It has been a while since I last updated this blog – simply because I don’t have anything new to talk about really, life has pretty much returned to normality since the implant for which I am truly grateful.
As you may already know I am currently volunteering with the fabulous charity Hearing Link UK and I was recently approached about being in contact with a lady whose mother has just had the CI operation, of course I agreed without hesitation.
The woman asked me about what I did for those weeks in between the operation and being activated and how I coped with the additional reduced hearing (you cannot wear a hearing aid in the implanted ear after the operation so there is no sound whatsoever in that ear) and I realised that I never really covered this in my earlier posts so I decided to about it today.
The weeks (approximately 4-6 dependant on personal recovery) are quite solitary – you experience even less hearing than you had going into the operation so this severely limits your communication skills and is also quite scary! I personally found keeping myself busy and active was the best solution for me, not dwelling on the fact that I couldn’t really participate in anything.
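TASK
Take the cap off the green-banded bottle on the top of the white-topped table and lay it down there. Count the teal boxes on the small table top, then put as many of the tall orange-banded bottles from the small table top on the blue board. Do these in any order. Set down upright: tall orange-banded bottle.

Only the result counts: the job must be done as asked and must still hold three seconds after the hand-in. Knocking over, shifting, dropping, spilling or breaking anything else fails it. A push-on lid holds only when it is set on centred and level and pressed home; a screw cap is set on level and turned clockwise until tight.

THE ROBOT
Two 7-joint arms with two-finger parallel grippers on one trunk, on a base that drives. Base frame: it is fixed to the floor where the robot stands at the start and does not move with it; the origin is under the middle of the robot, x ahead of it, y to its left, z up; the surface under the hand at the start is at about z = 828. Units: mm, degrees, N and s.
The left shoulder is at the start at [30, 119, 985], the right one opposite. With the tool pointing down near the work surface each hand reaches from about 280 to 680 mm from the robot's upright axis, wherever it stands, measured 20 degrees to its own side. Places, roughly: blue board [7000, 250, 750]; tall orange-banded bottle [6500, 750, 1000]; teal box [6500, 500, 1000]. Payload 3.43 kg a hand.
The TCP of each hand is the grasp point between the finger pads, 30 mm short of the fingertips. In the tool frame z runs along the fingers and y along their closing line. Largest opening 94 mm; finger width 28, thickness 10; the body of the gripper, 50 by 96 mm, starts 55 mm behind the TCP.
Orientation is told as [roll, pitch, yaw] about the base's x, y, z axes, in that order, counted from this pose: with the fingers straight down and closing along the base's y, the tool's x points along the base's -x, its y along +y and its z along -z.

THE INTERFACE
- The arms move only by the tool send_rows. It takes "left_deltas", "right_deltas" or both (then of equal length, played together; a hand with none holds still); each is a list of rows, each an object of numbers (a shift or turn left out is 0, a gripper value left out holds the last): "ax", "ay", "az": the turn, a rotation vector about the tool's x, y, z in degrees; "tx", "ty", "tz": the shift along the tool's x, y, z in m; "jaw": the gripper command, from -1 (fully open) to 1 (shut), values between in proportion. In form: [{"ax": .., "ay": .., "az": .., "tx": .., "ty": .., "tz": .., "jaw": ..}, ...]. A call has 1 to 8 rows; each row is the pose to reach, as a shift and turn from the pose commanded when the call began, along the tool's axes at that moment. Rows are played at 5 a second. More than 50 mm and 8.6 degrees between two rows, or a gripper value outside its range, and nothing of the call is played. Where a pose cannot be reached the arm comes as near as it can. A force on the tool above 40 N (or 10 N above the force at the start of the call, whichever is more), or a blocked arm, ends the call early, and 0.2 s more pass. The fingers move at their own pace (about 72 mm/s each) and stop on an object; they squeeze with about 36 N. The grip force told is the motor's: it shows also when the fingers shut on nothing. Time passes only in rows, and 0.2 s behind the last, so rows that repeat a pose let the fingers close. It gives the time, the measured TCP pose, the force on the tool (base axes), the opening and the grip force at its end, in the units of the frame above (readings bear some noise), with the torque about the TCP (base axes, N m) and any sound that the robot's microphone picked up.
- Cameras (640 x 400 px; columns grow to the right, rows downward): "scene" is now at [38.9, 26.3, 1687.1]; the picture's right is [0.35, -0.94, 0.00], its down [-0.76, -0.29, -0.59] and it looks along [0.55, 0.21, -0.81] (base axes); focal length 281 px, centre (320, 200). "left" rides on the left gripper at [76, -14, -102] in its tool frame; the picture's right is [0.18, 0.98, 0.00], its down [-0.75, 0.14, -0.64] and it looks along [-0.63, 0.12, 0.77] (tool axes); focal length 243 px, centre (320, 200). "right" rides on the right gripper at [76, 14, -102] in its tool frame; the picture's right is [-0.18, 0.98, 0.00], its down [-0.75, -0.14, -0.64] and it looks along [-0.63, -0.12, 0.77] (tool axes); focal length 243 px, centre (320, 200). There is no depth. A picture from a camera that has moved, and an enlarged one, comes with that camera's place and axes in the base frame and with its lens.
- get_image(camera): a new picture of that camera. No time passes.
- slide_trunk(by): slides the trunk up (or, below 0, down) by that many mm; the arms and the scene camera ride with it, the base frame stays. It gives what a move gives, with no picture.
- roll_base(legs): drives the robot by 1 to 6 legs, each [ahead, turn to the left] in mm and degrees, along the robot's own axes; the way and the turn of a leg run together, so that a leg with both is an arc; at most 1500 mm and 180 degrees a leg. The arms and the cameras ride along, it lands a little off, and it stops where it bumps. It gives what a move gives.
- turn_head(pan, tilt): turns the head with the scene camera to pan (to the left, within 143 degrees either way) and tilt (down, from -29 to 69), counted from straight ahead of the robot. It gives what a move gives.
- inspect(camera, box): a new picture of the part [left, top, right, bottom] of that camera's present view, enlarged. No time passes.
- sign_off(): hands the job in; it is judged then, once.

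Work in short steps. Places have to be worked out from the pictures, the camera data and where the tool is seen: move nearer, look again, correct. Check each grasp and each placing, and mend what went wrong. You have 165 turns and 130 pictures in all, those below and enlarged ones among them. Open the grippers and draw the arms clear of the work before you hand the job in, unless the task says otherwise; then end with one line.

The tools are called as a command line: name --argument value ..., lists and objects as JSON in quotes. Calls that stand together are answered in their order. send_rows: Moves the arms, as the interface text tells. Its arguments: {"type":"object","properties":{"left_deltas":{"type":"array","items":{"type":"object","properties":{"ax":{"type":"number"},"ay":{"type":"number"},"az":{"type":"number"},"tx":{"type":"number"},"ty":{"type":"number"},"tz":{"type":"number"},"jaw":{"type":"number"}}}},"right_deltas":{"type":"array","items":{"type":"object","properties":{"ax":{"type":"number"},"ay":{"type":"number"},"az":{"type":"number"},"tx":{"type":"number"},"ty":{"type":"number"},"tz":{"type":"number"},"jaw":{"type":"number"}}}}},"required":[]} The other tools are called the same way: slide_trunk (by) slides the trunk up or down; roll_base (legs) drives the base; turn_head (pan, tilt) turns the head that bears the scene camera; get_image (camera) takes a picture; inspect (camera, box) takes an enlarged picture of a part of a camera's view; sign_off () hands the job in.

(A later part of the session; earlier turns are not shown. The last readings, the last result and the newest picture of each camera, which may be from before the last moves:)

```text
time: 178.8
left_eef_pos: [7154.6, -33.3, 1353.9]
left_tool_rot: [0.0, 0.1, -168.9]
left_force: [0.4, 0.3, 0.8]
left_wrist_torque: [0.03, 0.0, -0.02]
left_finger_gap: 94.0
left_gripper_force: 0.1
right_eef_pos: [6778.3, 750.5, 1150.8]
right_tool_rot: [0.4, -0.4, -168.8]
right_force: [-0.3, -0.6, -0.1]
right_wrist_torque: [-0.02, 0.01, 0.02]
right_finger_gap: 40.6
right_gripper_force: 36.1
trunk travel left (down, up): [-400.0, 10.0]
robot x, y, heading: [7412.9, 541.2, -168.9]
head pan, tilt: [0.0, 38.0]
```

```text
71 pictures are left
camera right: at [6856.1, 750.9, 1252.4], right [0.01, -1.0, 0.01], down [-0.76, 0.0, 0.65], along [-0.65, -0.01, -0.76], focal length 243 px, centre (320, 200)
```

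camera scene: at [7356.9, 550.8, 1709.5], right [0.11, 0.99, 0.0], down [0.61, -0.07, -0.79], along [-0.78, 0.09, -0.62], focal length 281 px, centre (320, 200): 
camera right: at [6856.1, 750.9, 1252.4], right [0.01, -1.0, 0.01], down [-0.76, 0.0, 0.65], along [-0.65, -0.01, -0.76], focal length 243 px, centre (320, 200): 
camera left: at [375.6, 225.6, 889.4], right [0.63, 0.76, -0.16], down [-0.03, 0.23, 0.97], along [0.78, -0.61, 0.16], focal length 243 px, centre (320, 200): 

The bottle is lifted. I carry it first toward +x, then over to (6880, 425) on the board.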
My lovely friends and partner bought me lots of books, magazines and Friends DVDs to keep me occupied at home which were a godsend as I was not allowed out of the house for the first two weeks due to risk of infection – nor would I have wanted to go out due to the ban on washing my hair!!
After the two weeks were over, I occupied myself with things that I COULD do independently such as baking and swimming. I found both of these to be relaxing activities and something that I didn’t need to focus on or think about to enjoy.
If you have a hobby such as knitting, baking, crafts etc I really recommend you use this time to focus on them, thinking about and focusing on the things you cannot currently do will just make you feel worse about the situation.
I also would advise against reading too much about the activation/rehab/benefits of Cochlear Implants whilst in the recovery phase. This is because too many people ready about and rely on the positive effects of the implant and assume everything will be perfect once the implant is switched on – this isn’t necessarily the case. Everyone reacts in a completely different way and so reading too many stories whether positive or negative may impact on your feelings and focus when you are eventually switched on. It is best to try to keep your expectations realistic.
Above all, I would say focus on looking after yourself. The longer it takes to recover, the longer you will be waiting to be switched on.
Stay positive and enjoy everyone waiting on you hand and foot whilst you still can!